Lets get my credentials out of the way, I am mostly a player, and I am very irregular at that, I have dmed a few times, enough to know the ropes and enjoy it when I do, but not enough to call myself a professional.

That said, my experience has taught me one important fact: my experience and your experience are not absolutes, no matter how much we've played or now many games we've ran.

I'll be frank, I usually play a character who is a straight-forward kind of person, his interests are first and foremost, his/her own, if adventure avails itsself, great, if not, then drinking and hitting on barmaids is a great and honorable past-time. I play this way because this is who I am, and who I am is the role I am most capable of. If someone wants to play a treasure-hungry character but fails to be treasure-hungry, that is their failure, but at the same time, it is also a failure on the part of the DM to dangle that lure of treasure in front of them.

Sand-boxes are great for adventuring, but they're horrible for stories. It is ENTIRELY the DM's job to design and frame a story, even if it's just creating a lot of adventures that could be discovered through an initial sandbox. It is the job of the players to desire to find adventure, but not to create it.

It's a two-way street, always has been, always will be, DM creates the basic framework for stories, adventures, and so on, pushes the players out of their comfort zone, and then the players fill in the details, all with a helping hand from the DM now and then.

The short story is: what people want is a well-fleshed out railroad, Nobody wants a one-way street, but neither do they want a 10-lane freeway. It is the responsibility of EVERYONE to make the game fun, DM and players. If a DM puts the responsibility on the players, the natural question is of the DM's necessity, if the players put it all on the DM, then the question is of the player's necessity.

Two-way street, end of story.
 

Good thread.

Players tend to go off on tangents or, and this is what I find really bizarre, purposefully ignore the leads. And it's not like they're doing anything interesting instead.
I used to do that about ten years ago. It was wrong, I know that now.

I don't think there's any need for a massive sandbox with dozens and dozens of adventure opportunities. A half-dozen or so, tops, should be fine for each session.

It's right, I think, that players follow the GM's lead, waiting for him to initiate with an adventure hook. The GM will, probably, have a limited amount of prepared adventure material. The players, having turned up to a session, presumably want to interact with that material. So it makes sense to wait for the GM to signpost it. Otherwise you run the risk of missing the adventure. (Otoh, the most enjoyable moments always seem to be improvised, like the 'Whale' name mentioned above.)

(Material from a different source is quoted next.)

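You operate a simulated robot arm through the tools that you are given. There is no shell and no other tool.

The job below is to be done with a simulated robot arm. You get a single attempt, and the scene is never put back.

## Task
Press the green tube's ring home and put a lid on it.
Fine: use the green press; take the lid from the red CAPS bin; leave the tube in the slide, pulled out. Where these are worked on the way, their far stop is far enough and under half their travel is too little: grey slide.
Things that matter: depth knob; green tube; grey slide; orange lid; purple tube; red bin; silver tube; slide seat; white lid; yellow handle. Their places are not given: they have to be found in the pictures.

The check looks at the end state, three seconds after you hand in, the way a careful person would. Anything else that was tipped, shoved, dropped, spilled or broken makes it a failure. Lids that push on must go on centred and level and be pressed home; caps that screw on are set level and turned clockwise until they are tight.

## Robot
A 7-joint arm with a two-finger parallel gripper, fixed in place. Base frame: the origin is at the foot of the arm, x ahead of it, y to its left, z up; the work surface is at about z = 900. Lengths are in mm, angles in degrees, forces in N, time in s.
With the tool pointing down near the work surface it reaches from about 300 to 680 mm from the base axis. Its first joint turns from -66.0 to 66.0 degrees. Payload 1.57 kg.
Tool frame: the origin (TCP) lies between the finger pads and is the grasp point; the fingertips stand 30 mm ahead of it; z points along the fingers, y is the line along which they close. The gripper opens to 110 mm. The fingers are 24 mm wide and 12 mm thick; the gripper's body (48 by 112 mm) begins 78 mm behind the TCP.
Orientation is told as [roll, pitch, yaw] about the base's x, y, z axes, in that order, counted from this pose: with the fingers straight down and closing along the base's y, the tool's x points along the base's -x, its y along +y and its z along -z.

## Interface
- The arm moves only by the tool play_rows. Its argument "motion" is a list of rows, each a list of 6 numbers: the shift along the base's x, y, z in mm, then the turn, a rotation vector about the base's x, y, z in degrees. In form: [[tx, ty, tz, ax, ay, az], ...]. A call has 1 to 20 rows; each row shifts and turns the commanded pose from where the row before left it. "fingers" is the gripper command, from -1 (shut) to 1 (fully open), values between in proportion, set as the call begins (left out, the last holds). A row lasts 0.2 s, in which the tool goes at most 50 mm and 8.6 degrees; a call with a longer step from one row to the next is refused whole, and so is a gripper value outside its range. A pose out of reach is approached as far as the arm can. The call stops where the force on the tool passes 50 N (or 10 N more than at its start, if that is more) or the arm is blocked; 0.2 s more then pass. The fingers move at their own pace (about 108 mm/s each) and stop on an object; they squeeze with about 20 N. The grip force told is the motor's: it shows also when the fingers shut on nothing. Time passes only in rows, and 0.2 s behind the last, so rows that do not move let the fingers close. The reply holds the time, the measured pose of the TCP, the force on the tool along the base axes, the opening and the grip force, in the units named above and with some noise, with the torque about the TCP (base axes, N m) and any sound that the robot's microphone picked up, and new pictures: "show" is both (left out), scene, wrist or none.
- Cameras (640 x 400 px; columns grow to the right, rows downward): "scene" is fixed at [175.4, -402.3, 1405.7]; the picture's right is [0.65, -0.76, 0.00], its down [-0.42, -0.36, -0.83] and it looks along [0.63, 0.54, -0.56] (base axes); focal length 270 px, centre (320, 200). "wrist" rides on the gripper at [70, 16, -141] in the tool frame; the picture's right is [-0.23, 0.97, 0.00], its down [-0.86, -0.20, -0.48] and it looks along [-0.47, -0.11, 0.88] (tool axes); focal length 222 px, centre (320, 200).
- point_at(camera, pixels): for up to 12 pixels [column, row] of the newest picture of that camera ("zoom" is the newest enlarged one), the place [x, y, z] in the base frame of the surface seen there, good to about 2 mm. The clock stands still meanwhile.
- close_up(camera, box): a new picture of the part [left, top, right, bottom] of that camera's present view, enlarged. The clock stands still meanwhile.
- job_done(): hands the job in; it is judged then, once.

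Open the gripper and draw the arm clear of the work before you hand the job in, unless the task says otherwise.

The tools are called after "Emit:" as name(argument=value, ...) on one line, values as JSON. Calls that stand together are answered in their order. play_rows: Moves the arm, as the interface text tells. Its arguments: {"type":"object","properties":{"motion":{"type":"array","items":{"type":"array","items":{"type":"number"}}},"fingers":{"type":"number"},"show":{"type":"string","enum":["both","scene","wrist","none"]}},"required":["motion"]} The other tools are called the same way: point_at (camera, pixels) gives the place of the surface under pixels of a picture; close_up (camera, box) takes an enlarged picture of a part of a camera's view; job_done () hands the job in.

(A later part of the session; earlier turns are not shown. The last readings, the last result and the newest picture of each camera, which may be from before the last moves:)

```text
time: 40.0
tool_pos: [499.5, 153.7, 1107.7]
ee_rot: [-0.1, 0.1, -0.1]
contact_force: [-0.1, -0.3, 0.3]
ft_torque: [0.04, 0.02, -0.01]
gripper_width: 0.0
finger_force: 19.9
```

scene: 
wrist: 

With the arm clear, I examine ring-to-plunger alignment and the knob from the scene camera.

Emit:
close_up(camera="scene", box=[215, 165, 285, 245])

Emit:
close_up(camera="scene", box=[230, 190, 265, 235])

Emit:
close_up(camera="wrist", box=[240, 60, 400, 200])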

Players want to be fed at least one adventure hook. But they don't want to feel forced to follow the GM's plot, ie railroaded. My feeling is that the adventure has a whole does have to be 'forced' on the players, but what they do with that adventure is up to them, to a large extent. Sometimes it just won't work. For example siding with the bandits against the villagers in a Magnificent Seven setup would make the game too easy. Tho the GM could maybe improv some other, opposing heroes.

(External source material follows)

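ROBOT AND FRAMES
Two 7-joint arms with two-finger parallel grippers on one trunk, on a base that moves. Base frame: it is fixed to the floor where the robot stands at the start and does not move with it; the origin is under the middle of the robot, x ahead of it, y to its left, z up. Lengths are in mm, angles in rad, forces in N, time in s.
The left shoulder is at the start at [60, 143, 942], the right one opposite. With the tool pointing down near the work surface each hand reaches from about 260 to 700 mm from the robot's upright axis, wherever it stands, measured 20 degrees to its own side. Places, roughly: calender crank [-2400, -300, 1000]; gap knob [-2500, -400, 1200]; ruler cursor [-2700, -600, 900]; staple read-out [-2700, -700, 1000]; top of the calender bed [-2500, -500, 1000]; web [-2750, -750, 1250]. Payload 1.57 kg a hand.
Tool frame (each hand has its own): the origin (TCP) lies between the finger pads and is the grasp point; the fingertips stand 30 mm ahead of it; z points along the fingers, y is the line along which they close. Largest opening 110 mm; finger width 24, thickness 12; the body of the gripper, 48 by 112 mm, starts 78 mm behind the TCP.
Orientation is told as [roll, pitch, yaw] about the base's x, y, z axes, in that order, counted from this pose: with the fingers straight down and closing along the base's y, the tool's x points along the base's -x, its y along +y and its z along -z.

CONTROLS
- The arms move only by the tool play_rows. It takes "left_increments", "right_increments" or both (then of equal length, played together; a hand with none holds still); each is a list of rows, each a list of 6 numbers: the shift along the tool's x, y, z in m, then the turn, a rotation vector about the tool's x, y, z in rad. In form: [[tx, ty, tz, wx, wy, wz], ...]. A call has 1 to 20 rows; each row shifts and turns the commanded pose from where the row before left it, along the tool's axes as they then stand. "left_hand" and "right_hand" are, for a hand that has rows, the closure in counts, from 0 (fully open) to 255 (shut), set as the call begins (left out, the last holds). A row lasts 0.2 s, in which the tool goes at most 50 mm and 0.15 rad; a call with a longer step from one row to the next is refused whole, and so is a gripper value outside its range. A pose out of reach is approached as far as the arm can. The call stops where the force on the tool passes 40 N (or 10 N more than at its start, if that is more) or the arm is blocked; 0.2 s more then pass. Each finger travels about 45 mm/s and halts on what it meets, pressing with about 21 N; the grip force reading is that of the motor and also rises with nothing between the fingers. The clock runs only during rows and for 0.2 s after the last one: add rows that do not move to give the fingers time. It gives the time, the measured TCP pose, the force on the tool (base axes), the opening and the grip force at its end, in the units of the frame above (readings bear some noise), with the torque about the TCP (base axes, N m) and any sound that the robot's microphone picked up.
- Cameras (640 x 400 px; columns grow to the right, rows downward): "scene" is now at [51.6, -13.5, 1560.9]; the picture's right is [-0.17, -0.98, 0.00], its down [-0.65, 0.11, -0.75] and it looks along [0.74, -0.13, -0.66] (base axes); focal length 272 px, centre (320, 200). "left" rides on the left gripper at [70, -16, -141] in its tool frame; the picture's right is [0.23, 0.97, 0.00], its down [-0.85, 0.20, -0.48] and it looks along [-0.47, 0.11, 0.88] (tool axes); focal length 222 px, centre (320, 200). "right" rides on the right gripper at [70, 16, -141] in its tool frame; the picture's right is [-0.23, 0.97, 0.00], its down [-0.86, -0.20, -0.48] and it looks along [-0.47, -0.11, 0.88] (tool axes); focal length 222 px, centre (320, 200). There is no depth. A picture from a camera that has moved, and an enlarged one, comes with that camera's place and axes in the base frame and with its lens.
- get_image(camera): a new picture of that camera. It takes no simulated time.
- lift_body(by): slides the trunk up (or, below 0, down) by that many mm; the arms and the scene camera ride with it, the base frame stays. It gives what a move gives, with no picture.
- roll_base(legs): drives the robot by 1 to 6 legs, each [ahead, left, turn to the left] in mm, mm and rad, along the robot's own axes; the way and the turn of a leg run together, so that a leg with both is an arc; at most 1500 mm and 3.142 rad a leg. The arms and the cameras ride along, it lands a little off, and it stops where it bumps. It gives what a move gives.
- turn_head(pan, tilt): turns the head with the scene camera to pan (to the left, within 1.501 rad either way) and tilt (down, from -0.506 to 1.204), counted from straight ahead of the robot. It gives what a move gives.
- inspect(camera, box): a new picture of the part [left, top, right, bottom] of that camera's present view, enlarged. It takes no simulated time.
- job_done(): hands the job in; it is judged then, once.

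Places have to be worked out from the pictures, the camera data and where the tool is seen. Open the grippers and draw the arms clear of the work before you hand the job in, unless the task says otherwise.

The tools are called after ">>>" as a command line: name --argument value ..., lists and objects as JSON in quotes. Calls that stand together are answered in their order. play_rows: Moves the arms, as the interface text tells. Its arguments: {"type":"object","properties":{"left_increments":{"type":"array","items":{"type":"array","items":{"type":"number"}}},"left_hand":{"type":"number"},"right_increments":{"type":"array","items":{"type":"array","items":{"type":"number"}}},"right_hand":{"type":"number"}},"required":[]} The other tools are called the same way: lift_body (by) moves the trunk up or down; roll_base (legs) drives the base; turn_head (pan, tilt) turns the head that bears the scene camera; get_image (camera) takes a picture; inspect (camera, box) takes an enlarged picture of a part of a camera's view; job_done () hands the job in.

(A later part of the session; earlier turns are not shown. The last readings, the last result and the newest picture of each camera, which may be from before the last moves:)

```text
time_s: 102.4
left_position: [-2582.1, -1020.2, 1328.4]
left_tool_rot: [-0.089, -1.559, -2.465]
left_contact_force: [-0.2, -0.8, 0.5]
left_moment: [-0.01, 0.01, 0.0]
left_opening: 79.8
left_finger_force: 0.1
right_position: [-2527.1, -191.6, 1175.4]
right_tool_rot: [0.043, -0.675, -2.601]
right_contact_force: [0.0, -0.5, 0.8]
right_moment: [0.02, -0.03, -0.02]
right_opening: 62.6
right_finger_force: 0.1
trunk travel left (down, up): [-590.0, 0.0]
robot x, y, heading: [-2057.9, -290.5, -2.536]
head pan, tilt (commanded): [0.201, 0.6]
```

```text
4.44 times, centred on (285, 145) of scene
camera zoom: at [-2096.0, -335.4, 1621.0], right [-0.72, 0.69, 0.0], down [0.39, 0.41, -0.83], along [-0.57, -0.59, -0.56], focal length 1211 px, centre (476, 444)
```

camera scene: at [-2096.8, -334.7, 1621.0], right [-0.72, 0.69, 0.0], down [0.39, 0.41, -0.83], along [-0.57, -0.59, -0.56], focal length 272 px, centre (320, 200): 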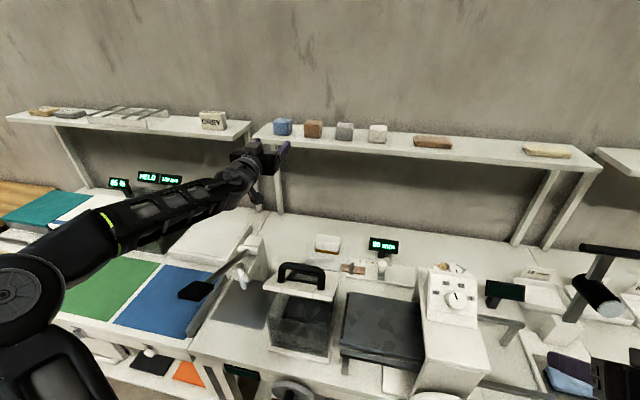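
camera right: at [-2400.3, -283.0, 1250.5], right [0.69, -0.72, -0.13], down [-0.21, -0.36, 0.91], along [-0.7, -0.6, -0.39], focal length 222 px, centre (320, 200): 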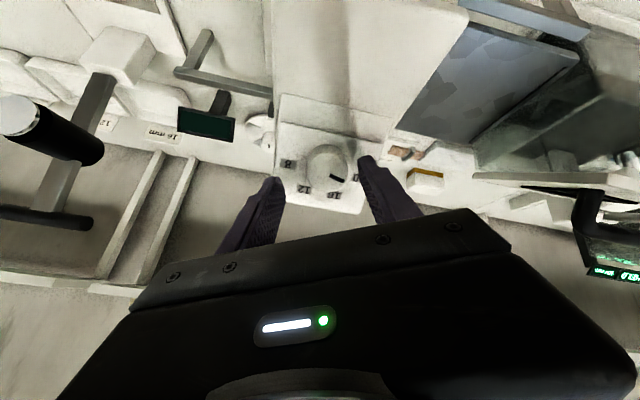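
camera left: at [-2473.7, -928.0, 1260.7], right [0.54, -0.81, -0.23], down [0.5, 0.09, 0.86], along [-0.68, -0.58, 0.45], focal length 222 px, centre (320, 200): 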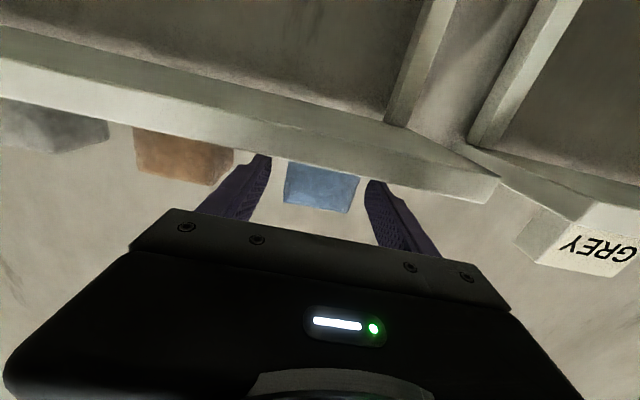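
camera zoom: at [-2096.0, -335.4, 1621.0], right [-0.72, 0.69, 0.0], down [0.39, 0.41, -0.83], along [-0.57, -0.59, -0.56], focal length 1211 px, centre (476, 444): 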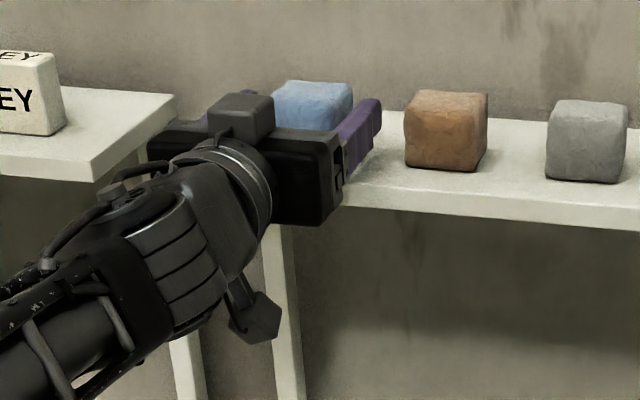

Some adventure hooks are themselves too forced, too railroady. The start of G1 Steading of the Hill Giant Chief, for example, where the PCs will get beheaded if they don't defeat the giants. Yes, if there's only one hook then the players do have to follow it. But you don't have to shove the lack of freedom in the players' faces. At least have the pretence of a sandbox.
 

I've know one DM who pretty much always ran pure sandbox games, and I found them incredibly boring - because he didn't put much thought into anything up front, we would come up with an idea, go somewhere, have some on the fly combats without any real impact, and move on. Even at high levels, it was just a case of wandering around and beating people up. Hugely unsatisfying. So as a player - give me a railroad every day - especially if it is a railroad to awesometown (to paraphrase Morrus's sig)
I've played in a zero prep sandbox that worked. It was Rifts. We had nothing to do so resorted to petty banditry and our schemes always went abominably awry. Good fun.

But yeah, generally speaking, a sandbox needs adventures and those adventures need hooks so the players can find the fun.

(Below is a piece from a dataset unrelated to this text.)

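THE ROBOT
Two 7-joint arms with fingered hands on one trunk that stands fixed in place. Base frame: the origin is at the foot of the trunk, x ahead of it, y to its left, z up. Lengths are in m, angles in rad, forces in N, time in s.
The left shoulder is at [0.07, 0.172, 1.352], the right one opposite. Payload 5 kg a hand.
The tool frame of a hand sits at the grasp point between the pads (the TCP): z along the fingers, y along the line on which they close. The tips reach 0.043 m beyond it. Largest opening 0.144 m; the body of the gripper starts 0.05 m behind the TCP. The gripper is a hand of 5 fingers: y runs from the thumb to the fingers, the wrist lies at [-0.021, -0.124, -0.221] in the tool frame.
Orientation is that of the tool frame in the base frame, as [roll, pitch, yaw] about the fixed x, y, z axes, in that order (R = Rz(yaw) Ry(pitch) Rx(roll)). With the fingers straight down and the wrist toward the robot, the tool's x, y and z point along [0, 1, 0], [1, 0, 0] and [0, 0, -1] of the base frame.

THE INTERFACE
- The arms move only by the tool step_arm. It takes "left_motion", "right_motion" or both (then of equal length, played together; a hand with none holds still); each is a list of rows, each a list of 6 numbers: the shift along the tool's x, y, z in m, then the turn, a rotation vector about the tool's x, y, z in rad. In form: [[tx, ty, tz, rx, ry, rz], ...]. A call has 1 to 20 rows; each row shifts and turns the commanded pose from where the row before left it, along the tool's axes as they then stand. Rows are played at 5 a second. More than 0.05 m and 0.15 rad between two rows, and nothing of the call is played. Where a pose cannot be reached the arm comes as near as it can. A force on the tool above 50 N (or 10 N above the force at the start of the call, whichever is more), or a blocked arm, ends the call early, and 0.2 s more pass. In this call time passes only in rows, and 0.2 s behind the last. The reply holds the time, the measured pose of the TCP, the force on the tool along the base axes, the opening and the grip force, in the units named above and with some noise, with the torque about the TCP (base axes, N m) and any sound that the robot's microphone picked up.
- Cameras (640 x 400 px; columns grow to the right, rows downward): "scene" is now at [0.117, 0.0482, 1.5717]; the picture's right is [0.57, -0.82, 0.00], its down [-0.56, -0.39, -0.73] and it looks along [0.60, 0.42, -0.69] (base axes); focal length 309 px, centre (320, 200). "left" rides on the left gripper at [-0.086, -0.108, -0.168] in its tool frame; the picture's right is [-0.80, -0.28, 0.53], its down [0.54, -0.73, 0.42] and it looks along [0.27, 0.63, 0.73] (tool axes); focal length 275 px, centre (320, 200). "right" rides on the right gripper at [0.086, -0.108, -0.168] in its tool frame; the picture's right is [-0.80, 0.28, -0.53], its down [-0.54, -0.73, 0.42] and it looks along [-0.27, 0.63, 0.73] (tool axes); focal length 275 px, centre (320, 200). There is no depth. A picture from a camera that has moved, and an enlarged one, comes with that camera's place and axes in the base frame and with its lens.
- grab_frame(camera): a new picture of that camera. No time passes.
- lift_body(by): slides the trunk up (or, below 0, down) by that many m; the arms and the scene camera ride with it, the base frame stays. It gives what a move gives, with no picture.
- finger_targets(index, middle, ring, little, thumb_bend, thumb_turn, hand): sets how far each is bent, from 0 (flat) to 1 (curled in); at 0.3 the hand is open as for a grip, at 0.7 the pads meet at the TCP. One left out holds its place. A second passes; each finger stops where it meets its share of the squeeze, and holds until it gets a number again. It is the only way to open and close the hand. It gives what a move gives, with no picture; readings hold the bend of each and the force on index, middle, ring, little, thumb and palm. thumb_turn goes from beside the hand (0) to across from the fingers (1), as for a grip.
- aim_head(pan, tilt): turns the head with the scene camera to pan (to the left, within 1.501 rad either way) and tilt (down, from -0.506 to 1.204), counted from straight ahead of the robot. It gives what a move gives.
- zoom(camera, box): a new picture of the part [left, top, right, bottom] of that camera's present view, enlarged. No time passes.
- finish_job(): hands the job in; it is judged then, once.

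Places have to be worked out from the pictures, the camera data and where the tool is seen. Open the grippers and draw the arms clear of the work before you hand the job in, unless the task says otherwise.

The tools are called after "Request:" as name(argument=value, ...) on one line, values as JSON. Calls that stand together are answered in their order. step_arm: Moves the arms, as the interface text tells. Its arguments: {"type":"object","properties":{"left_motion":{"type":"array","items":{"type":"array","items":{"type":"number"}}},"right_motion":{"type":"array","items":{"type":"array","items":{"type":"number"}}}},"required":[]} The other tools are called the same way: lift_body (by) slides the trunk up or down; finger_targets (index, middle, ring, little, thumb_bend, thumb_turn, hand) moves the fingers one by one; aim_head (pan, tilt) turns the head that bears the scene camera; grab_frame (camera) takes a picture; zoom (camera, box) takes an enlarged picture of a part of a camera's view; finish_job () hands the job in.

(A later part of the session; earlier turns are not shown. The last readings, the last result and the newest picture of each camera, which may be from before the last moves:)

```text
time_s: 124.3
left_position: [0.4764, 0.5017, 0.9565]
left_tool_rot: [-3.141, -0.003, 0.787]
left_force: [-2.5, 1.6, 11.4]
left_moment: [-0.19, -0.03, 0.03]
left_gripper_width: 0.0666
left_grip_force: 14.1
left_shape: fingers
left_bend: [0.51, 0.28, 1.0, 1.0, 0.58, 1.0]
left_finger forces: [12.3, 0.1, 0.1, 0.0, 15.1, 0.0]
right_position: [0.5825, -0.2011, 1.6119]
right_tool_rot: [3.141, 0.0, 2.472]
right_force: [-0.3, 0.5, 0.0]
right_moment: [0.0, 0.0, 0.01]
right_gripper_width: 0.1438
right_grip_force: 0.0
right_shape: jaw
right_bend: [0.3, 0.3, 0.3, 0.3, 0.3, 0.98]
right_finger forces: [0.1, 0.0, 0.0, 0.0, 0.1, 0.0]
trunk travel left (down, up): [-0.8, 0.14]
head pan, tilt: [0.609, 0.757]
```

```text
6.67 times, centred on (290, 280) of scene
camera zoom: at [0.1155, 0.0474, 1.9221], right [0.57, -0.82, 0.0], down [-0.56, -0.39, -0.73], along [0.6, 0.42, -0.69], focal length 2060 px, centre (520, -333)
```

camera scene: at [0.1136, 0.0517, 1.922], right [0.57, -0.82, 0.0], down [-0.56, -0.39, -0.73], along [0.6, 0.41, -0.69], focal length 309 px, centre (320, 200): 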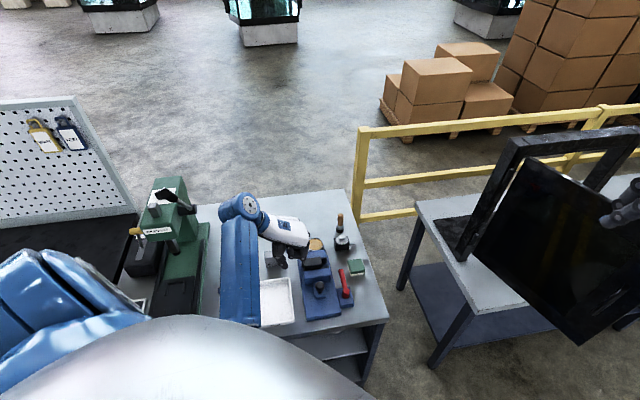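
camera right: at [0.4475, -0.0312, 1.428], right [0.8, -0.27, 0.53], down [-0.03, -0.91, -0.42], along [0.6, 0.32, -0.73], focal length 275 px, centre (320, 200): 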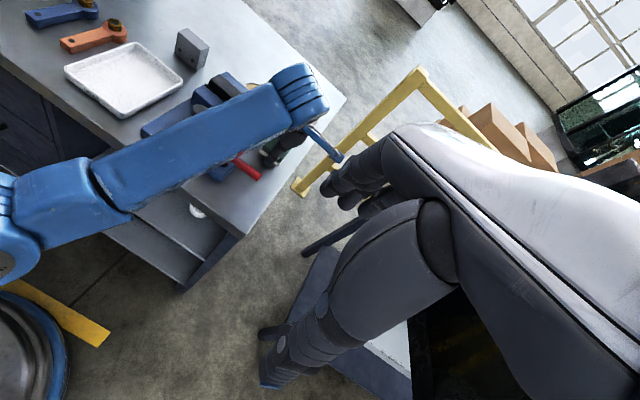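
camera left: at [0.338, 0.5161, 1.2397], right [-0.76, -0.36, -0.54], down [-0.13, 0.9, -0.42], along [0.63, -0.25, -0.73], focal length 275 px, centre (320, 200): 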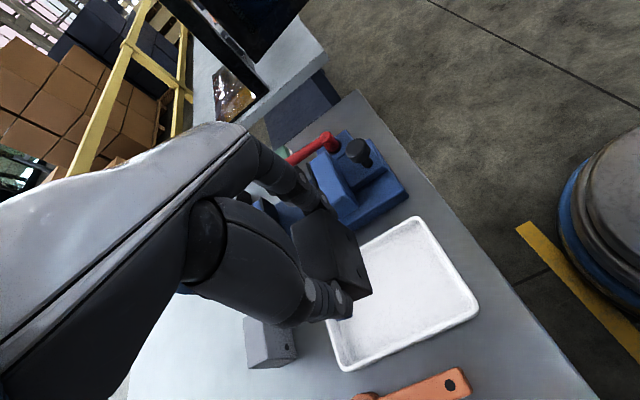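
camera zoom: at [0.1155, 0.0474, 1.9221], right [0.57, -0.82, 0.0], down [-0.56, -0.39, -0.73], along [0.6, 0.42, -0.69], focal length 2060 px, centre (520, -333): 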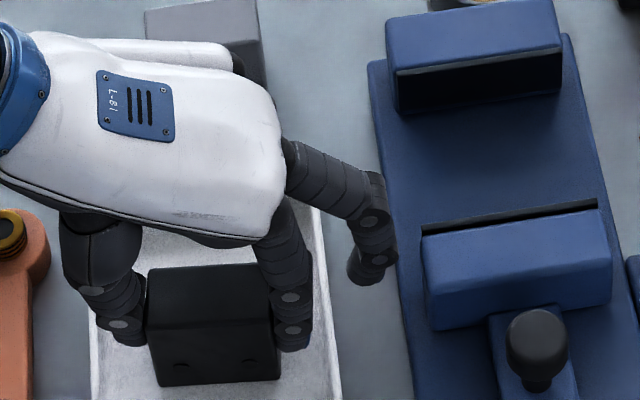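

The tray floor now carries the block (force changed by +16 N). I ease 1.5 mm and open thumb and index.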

If the PCs are only presented with one hook then a sandbox, with non-self starting players, will be identical to a non-sandbox. Say the PCs are sitting in a tavern, waiting for something to do, and they hear a rumour about a great treasure in nearby ruins. Obvious adventure. But those PCs might be in a sandbox with lots of other, unhooked adventures nearby, or the ruins might be all the GM has prepped. The point is, if the players always follow the hook then for all intents and purposes they are the same.
 

... the most die-hard roleplayer who will scream black and blue that they are the bestest roleplayer evar, ...
[...]

we start the game and sit in a tavern for three hours roleplaying hitting on the barmaids, drinking themselves silly, and provoking fights.

The second point does not contradict the first.

If the players are having fun with their characters as they sit chatting in character - perhaps developing the inter-character relations - and having fun being in the world then that's roleplaying. It's also fun that you're facilitating by running the NPCs in the tavern and the the bar room brawl. So - take some credit where it's due.

If your concept of roleplaying is that they have to go and kill stuff/get clues then perhaps that should be part of the initial campaign briefing. But - what you're describing above is roleplaying.